|Document Type:||Journal Article|
|Title:||Predicting natural channel patterns based on landscape and geomorphic controls in the Columbia River basin, USA|
|Author:||T. J. Beechie, H. Imaki|
|Journal:||Water Resources Research|
Based on known relationships of slope, discharge, valley confinement, sediment supply, and sediment calibre in controlling channel patterns, we developed multivariate models to predict natural channel patterns across the 674,500 km2 Columbia River basin, USA. We used readily available geospatial data sets to calculate reach slopes, 2-year flood discharge, and valley confinement, as well as to develop hypothesized landscape-level surrogates for sediment load and calibre (relative slope, percent of drainage area in alpine terrain, and percent of drainage area in erosive fine-grained lithologies). Using a support vector machine (SVM) classifier, we found that the four channel patterns were best distinguished by a model including all variables except valley confinement (82% overall accuracy).
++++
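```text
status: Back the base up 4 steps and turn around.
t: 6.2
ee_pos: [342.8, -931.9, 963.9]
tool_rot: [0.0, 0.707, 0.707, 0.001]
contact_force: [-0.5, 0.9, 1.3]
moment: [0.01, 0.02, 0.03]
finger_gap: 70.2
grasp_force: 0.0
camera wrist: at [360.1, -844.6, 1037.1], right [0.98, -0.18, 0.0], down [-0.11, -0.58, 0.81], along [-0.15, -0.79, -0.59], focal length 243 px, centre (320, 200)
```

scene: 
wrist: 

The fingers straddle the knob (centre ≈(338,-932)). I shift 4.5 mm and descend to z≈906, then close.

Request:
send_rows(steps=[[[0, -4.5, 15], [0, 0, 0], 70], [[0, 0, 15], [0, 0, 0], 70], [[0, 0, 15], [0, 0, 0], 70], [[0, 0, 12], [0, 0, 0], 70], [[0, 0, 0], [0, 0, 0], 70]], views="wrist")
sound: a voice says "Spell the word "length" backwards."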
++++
We then used that model to predict channel pattern for the entire basin and found that the spatial distribution of straight, meandering, anabranching, and braided patterns were consistent with regional topography and geology. A simple slope-discharge model distinguished meandering channels from all other channel patterns, but did not clearly distinguish braided from straight channels (68% overall accuracy). Addition of one or more of the hypothesized sediment supply surrogates improved prediction accuracy by 4 to 14% over slope and discharge alone. Braided and straight channels were most clearly distinguished on an axis of relative slope, whereas braided and anabranching channels were most clearly distinguished by adding percent alpine area to the model.